Paper straws made from recycled material or waste products could reduce plastic waste and reduce destruction of trees or forests for paper straws. Described herein are paper straws and methods of making paper straws from cellulose, in particular cellulose derived from corn husks.


In an example, a method of making a paper product may include obtaining corn husks, extracting cellulose fiber pulp from the corn husks, forming a paper sheet from the extracted cellulose fiber pulp, adding a chitosan acetic acid solution having a concentration of at least 5 wt. % chitosan to the paper sheet, forming the paper product from the paper sheet, and coating the paper product with a paraffin wax. In some examples, extracting cellulose fiber pulp from corn husks may include contacting the corn husks with a sodium carbonate solution in a vessel to form a corn husk mixture, heating the corn husk mixture, separating the corn husks from the corn husk mixture, washing the separated corn husks with a first solvent, combining the washed corn husks with a second solvent, cutting the washed corn husks to create a liquid suspension of cellulose fiber pulp, and separating the cellulose fiber pulp from the liquid of the suspension. In some examples, forming the paper sheet may include adding the cellulose fiber pulp to a mold, applying pressure to the cellulose fiber pulp, and dehydrating the cellulose fiber pulp to form the paper sheet. In some examples, forming the paper product may include cutting the paper sheet to dimension, shaping the paper sheet into the formed paper product, and drying the formed paper product. In some examples, a paper tube may be produced by the methods described herein.

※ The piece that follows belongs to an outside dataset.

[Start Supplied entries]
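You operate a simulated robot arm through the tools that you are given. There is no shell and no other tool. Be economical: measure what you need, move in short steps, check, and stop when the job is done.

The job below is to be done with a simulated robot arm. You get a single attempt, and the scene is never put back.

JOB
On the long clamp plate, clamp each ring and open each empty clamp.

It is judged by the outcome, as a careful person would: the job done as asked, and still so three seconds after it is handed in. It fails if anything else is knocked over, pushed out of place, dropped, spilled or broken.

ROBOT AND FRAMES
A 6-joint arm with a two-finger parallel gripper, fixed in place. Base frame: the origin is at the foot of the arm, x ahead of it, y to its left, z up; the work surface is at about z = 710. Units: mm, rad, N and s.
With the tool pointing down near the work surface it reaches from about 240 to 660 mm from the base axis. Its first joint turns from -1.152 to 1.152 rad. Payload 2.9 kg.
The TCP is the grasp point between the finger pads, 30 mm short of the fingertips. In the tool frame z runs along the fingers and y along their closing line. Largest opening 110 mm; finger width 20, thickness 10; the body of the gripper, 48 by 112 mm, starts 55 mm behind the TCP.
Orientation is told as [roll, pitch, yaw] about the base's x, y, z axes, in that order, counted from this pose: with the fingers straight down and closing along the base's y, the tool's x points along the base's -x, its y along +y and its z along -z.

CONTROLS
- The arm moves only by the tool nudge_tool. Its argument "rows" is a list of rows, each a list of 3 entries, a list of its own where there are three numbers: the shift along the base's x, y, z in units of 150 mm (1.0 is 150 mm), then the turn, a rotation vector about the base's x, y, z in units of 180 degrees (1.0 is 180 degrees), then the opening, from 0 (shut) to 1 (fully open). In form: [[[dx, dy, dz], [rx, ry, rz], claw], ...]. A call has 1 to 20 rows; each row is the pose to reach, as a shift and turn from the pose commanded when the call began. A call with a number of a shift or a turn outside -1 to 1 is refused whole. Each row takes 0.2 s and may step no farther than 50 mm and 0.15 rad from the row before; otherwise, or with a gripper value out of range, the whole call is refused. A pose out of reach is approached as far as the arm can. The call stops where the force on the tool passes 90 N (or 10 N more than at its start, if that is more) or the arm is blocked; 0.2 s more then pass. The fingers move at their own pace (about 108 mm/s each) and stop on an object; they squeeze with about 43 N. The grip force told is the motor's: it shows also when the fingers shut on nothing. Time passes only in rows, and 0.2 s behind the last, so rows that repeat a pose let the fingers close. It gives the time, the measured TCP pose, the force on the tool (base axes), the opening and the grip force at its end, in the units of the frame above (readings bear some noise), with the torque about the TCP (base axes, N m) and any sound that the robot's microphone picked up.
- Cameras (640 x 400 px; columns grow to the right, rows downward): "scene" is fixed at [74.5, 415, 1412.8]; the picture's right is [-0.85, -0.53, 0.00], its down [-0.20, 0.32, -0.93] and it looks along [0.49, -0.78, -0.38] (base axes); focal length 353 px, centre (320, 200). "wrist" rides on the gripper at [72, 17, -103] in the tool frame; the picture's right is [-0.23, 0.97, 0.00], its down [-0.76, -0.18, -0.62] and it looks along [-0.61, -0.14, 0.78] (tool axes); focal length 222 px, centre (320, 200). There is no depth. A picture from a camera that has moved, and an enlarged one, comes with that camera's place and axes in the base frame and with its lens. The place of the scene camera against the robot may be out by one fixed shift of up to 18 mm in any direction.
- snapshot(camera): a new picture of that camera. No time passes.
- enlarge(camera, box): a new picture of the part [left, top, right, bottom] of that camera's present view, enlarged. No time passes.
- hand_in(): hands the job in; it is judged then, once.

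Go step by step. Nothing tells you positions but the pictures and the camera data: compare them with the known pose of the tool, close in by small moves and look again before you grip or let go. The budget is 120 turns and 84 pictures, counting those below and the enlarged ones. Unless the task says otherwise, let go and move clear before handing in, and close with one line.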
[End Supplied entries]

These and other examples of the present invention are described in greater detail in the Detailed Description that follows.

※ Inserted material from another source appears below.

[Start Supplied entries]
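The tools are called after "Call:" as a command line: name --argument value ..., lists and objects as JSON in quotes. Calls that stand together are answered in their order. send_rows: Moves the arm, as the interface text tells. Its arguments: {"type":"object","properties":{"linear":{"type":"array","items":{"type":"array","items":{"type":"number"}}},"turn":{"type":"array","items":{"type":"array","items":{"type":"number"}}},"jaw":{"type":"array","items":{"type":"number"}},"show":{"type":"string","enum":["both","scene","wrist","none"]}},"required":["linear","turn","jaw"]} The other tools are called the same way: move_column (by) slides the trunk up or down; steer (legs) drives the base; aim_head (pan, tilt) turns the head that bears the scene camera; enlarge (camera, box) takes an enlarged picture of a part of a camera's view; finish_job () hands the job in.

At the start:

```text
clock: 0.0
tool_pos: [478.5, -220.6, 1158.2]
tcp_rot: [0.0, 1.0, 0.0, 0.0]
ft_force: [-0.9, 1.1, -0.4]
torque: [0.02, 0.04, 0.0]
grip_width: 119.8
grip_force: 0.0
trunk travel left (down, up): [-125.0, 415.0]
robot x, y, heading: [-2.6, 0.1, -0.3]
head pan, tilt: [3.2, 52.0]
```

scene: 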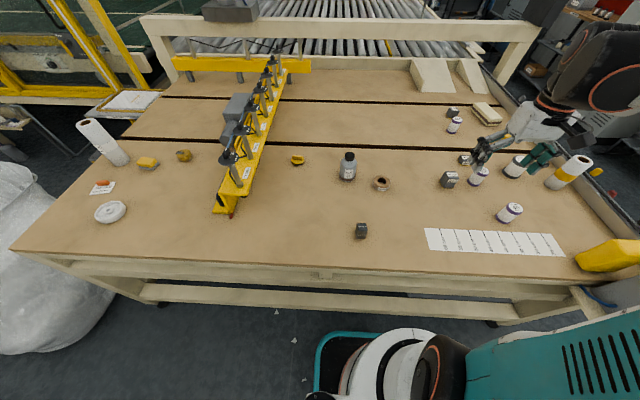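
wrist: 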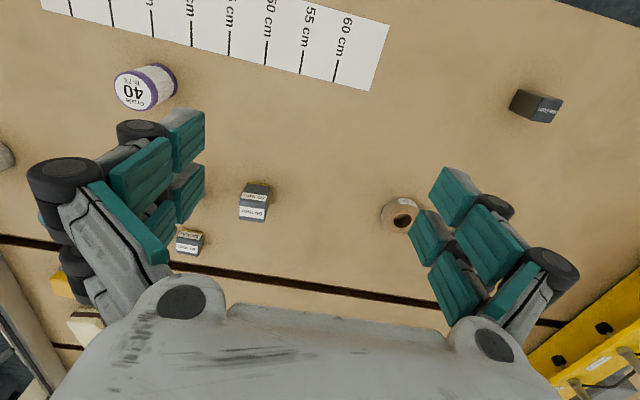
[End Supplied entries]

BRIEF DESCRIPTION OF THE DRAWINGS


FIG. 1 shows process steps for preparing a cellulose sheet and straw.



FIG. 2 is a chart of paper durability for wet chitosan application.



FIG. 3 is a chart of paper durability for dry chitosan application.



FIG. 4 is a micrograph of paper showing wet chitosan application at 5% versus 0%.



FIG. 5 is a micrograph of paper showing dry chitosan application at 2% versus 1%.



FIG. 6 is a micrograph of paper showing wet chitosan application at 2% versus 1%.



FIG. 7 is a chart of paper durability for varied blending times.



FIGS. 8A and 8B are images of straw samples for varied blending times.



FIG. 9A is a photograph of paper samples for thickness measurements.



FIG. 9B is a chart of paper thickness for varied blending times.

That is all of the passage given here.